> **Short exercise 1**
Repeat the span of the supplied text whose first words are "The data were" and whose last words are "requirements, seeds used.".
> **Short exercise 2**
Add the next paragraphs of the supplied text.

> **Supplied text**
______
Even if the functional unit used in many LCA studies of energy crops is the area of the cultivated ground or the mass of biomass [48], this solution didn’t seem the most appropriate for our study because the chosen biomasses have very different yields per hectare and biogas yields.
For this reason, the functional unit selected is one cubic meter of biogas (1 m3N). All the collected data were then normalized on the basis of this unit.

2.5. Data Collection

The data were collected through the use of a template given directly to the farm management, all the information about the energy and material flows relate to 2015.
The farmer has described the different materials and the quantities used during the process, as well as, the energy consumptions and production during the year. Specifically, he provided the following data: types of agricultural machinery employed and relative powers, fertilizers used, water consumption, energy and lubricating oil machinery requirements, seeds used.
The following unit measures were taken into account: liters for the fuel consumption; kilograms for the use of fertilizers, seeds, lubricating oil and fixed nitrogen; cubic meters for the water consumption; horsepower for the equipments. For the quantity of nitrogen fixed from the soil, the value has been defined according to [49], assuming an average value because nitrogen fixation is different according to the type of soil. Starting from the collected data, it was possible to build the inventory and, subsequently, the different unit processes which compose the system.
______
> **Material**
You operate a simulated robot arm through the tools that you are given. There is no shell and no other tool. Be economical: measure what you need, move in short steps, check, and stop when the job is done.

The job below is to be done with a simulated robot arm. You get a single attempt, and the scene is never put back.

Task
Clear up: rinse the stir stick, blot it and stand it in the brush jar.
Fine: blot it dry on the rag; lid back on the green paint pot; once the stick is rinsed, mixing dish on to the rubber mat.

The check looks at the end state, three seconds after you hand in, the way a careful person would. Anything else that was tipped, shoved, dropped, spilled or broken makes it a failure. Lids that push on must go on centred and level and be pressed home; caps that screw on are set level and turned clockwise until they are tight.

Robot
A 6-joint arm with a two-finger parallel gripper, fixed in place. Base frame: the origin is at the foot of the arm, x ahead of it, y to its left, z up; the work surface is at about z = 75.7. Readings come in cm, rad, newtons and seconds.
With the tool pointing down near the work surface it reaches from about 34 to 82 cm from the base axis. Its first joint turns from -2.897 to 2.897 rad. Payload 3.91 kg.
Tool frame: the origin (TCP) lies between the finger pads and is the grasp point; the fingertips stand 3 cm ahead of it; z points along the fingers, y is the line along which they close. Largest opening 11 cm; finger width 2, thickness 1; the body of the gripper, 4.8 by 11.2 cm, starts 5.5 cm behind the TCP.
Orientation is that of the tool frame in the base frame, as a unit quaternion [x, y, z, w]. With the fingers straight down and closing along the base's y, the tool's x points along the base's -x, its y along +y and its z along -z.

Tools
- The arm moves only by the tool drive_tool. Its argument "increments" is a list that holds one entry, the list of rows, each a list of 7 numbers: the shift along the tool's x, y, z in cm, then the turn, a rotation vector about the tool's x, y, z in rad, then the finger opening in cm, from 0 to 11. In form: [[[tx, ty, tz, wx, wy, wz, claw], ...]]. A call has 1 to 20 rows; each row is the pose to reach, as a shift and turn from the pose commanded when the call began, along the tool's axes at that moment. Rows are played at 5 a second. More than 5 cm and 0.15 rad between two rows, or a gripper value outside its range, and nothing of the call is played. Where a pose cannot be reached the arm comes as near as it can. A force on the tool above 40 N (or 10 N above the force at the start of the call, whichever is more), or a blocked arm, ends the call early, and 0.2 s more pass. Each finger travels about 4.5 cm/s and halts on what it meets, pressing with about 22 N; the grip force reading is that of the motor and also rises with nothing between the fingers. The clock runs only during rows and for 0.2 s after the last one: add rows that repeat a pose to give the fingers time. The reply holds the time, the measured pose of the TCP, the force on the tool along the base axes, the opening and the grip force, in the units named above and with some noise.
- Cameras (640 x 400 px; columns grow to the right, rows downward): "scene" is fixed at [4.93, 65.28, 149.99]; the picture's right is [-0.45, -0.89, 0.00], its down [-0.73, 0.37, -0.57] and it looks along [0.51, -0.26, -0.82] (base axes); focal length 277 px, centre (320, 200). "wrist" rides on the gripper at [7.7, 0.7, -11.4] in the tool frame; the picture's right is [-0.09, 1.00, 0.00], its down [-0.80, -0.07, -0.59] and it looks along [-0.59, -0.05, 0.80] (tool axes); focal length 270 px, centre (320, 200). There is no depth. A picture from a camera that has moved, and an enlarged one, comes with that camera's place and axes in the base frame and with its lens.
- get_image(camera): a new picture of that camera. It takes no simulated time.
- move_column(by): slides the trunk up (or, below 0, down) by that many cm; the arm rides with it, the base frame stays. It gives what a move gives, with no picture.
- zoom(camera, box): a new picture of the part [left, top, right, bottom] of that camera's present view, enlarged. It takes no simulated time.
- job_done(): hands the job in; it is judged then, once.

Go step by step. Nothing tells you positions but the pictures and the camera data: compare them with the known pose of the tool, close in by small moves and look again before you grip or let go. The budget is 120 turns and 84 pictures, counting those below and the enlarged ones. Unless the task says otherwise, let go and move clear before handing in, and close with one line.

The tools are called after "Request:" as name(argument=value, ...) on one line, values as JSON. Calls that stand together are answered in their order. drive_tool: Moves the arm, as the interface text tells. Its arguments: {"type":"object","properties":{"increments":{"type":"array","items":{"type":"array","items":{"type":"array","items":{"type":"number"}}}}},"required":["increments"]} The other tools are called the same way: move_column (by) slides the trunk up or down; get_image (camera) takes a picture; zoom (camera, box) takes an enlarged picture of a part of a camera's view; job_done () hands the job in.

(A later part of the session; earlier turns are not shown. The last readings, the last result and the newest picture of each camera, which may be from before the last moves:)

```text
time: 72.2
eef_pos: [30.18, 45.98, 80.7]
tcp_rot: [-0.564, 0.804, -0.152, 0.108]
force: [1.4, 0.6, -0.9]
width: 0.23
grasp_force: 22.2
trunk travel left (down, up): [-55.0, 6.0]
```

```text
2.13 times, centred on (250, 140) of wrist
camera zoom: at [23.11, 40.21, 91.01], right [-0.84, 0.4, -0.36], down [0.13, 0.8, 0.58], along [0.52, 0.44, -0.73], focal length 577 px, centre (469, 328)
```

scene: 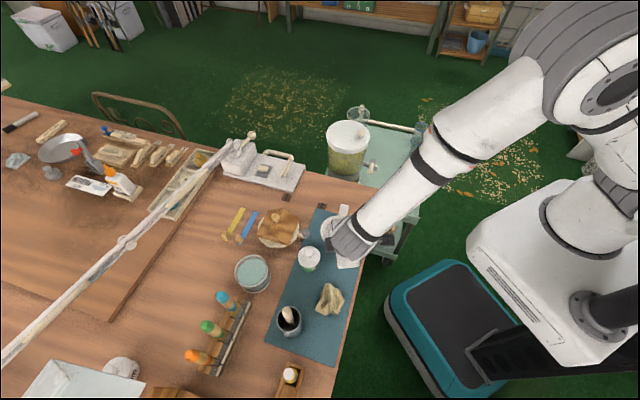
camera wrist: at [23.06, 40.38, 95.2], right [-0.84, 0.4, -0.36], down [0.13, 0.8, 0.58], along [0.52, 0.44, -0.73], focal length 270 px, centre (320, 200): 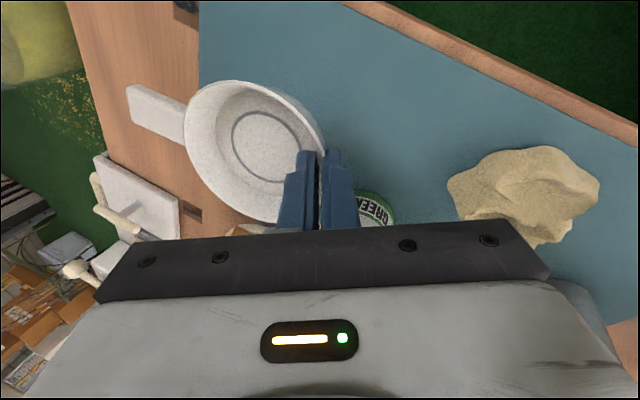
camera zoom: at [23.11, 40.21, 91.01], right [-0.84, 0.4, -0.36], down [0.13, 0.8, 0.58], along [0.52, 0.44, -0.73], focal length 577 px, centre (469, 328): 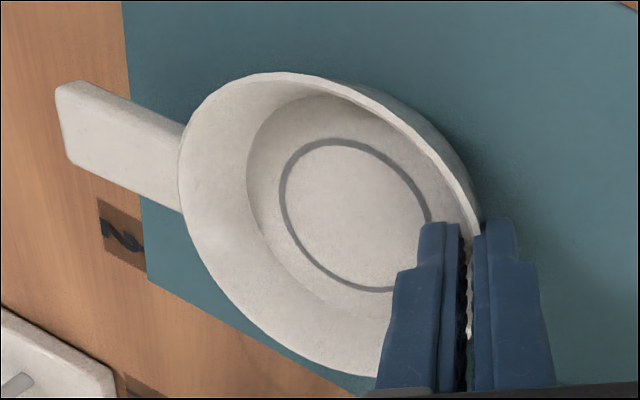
______
> **Exercise output 1**
The data were collected through the use of a template given directly to the farm management, all the information about the energy and material flows relate to 2015.
The farmer has described the different materials and the quantities used during the process, as well as, the energy consumptions and production during the year. Specifically, he provided the following data: types of agricultural machinery employed and relative powers, fertilizers used, water consumption, energy and lubricating oil machinery requirements, seeds used.

> **Exercise output 2**
For the impact assessment, the yields per hectare of the two investigated crops have been taken into consideration and obtained directly from the farmer, while the biogas potentials were derived from average ratios of experimental tests made by an Italian company, Agroinnovazione Srl, specialized in the servicing of biogas plants. As reported in Table 1 the production of one hectare of cultivated maize was about 20 tons of dry matter and for one hectare of alfalfa it was 3.4 tons in the first year. Alfalfa yield increases in subsequent years, assuming a value of 8 tons/ha in the second and third year, up to 4.5 tons/ha in the fourth year. Furthermore, one ton of organic dry substance of maize is able to generate 650 m3 of biogas.
Alfalfa, instead, has a lower yield equal to 530 m3 of biogas for one ton of organic dry substance.
The input provided by the investigated farm are shown in Table 2 and have been referred to one hectare of crop.
From the above values and the different yields in term of biogas production, it was possible to perform the analysis of environmental impacts associated to the production of 1 m3 of biogas from the crops analyzed. Ecoinvent database was used for the data definition into the Simapro software [50].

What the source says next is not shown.